The Uruguayan government chose not to disclose this Letter of Development Policy, and still has not. Nor has it revealed an “annex,” the “action plan” for reforming the Banco Hipotercario del Uruguay.
In early September, Gudynas wrote about the letter in La Republica and sent a fact sheet to editors explain its contents. Meanwhile, a Spanish translation of the letter, and an annex about Banco Hipotecario was made by another NGO, the Third World Network. La Republica thought the letter was interesting enough to published them in full, in Spanish, as a special section. Later other newspapers and radio stations recognized the news value contained in the letter’s detailed descriptions of the loan conditions.
The pledge to reduce pensions further was noted in language stating: “This, in the medium term, the Government intends to undertake additional reforms in the pension system in order to reduce its burden on the fiscal accounts .” Concerning unemployment insurance, the government agreed to “implement a thorough reform” involving a cap on extensions, a reduction in benefits over time and lifetime limits.

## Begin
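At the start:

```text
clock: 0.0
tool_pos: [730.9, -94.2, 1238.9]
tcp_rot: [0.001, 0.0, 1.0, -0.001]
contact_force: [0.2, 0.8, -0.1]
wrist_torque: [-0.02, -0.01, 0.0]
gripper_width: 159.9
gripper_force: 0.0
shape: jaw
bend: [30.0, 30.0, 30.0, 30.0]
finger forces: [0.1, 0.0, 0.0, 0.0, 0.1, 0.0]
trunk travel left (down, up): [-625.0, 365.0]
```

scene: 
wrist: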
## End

The differences in the two documents also included a mention in the Bank’s Program Document, not contained in the LDP, about how consultations were held in Uruguay with NGOs, unions, entrepreneurs, cooperatives and academia. This assertion is “completely untrue,” Bissio said, “and only there to satisfy the board of the Bank.”
In an interesting footnote to the story, Bissio noted that when the labor and welfare minister was asked about the conditionalities “he quite candidly admitted ignoring the existence of such a document and commitment-one whole month after it was approved by the board of the Bank.” Bissio added, “And then they claim there is country ownership.”